Gibson e Pugliese hanno raccontato a Daily Beast come siano riusciti ad anticipare tutti questi avvenimenti e come hanno reagito di fronte al loro avverarsi. La stagione comincia con il presidente Francis Underwood che vuole dichiarare guerra all’Ico (che nella finzione rappresenta l’Isis) per spostare l’attenzione della nazione lontano dagli scandali che lo riguardano e far leva sulle ansie degli americani. Per aumentare il livello di paura, impone un divieto di ingresso negli Stati Uniti per i musulmani. Quando Trump ha dato l’ordine esecutivo, persino gli sceneggiatori, che si avvalgono dell’aiuto di consulenti politici, sono rimasti colpiti: “Già molto prima di Trump c’era nell’aria una retorica crescente sugli immigrati musulmani. Un giorno, mentre parlavamo del primo episodio, abbiamo pensato: Sai, qualcuno potrebbe provare a farlo! Il fatto che poi sia accaduto davvero non sorprende, ma è scioccante”, spiega Pugliese. Le analogie non finiscono qui. Un’elezione incredibilmente simile si svolge tra il presidente Underwood e la sua impeccabile vice presidente Claire, contro il governatore repubblicano Will Conway, con WikiLeaks che diffonde registrazioni private dannose e l’ingerenza dell’Fbi. “Stavamo studiando cosa sarebbe necessario fare per rubare o manipolare un’elezione, e il fatto che fosse effettivamente possibile era spaventoso per noi, ma era qualcosa che dovevamo usare”, continua Pugliese. “Stavamo parlando di questo circa un anno fa, e avevamo tutti questi consulenti e avvocati elettorali che ci aiutavano e ci avvertivano che questo sarebbe potuto accadere, e poi è avvenuto davvero”.

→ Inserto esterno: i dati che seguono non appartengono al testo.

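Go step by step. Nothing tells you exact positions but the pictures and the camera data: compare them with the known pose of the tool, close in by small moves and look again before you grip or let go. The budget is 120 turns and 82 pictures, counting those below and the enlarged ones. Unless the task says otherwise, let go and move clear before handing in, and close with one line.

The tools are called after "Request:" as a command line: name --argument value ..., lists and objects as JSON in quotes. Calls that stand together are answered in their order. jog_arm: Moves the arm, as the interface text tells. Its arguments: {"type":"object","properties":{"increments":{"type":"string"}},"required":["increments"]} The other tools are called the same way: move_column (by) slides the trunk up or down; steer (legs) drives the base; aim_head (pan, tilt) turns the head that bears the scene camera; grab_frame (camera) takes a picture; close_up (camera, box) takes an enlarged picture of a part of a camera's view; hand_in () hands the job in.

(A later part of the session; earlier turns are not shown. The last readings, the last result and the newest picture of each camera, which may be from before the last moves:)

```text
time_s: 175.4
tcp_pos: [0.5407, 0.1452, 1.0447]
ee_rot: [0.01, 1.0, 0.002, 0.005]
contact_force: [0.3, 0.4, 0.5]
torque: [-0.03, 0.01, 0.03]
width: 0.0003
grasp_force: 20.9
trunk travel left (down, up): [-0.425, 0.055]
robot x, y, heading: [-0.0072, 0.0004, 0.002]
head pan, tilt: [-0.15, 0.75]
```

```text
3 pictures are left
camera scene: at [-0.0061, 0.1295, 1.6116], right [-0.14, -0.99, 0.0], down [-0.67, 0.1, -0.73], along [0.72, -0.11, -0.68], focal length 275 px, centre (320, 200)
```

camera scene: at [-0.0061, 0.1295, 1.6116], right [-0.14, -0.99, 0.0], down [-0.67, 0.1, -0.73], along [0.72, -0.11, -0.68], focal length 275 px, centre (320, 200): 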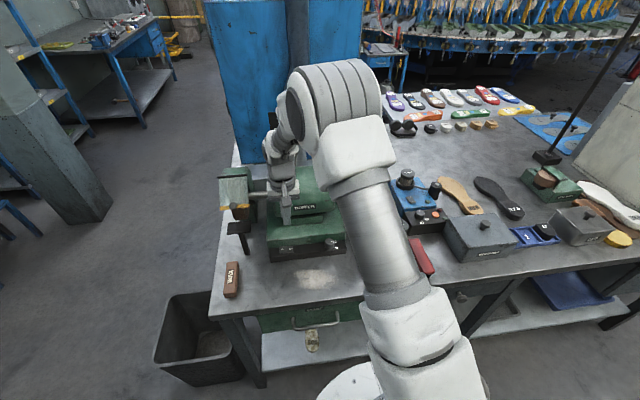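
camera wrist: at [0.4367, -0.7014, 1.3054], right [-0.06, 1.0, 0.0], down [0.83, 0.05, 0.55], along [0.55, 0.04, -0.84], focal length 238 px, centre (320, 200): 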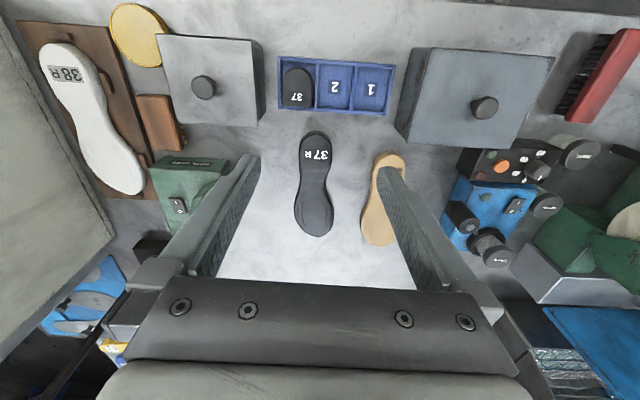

PERCHE’ UNDERWOOD NON E’ TRUMP

Per James Poniewozik, il critico televisivo del New York Times, più che rispecchiare la realtà, la visione complessiva dello show sembra arrivare da un universo alternativo: “House of Cards è una fantasia di competenza e onnipotenza. Frank tira le leve del potere con la stessa facilità, con cui ha spinto la povera Zoe Barnes sotto un treno della metropolitana. Gioca a scacchi a quattro dimensioni, mentre il suo analogo gioca a Whac-a-Mole (il gioco per bambini che consiste nello schiacciare con un martelletto delle talpe finte che sbucano fuori dai buchi di una scatola, ndr). È freddo e deliberativo, non caldo e impetuoso. Affida i suoi piani a digressioni shakespeariane, mentre il presidente Trump li sciorina su Twitter a 31 milioni di follower”. Melania, questo è certo, con Claire non c’entra nulla. A parte qualche assonanza negli abiti, linee pulite e colori neutri, Claire non avrebbe mai respinto la mano di Frank in pubblico con un gesto stizzito.

HOUSE OF CARDS NELL’AMERICA DI OBAMA

Per alcuni la sesta stagione è lenta, per altri la serie è rimasta uguale, ma non è coinvolgente come prima perchè la realtà è cambiata. House of Cards venne trasmesso per la prima volta nell’America di Obama, quando la macchina delle pubbliche relazioni della Casa Bianca funzionava perfettamente, sfornando ogni giorno immagini perfette, simpatici meme e contenuti politicamente corretti. La presidenza Obama ha attraversato appena un sussurro di scandalo, era divertente invece immaginare un dietro le quinte opposto, che House of Cards rappresentava: una coppia di cattivi assetati di potere alla Casa Bianca. Poi è arrivato Donald Trump, che ogni giorno lancia ai media una succulenta fetta di dramma fumante, sin da quando ha annunciato la propria disponibilità alla candidatura, mentre i suoi avversari e sostenitori intasano internet con la loro guerra di parole infinita. Come poteva mai competere una serie televisiva?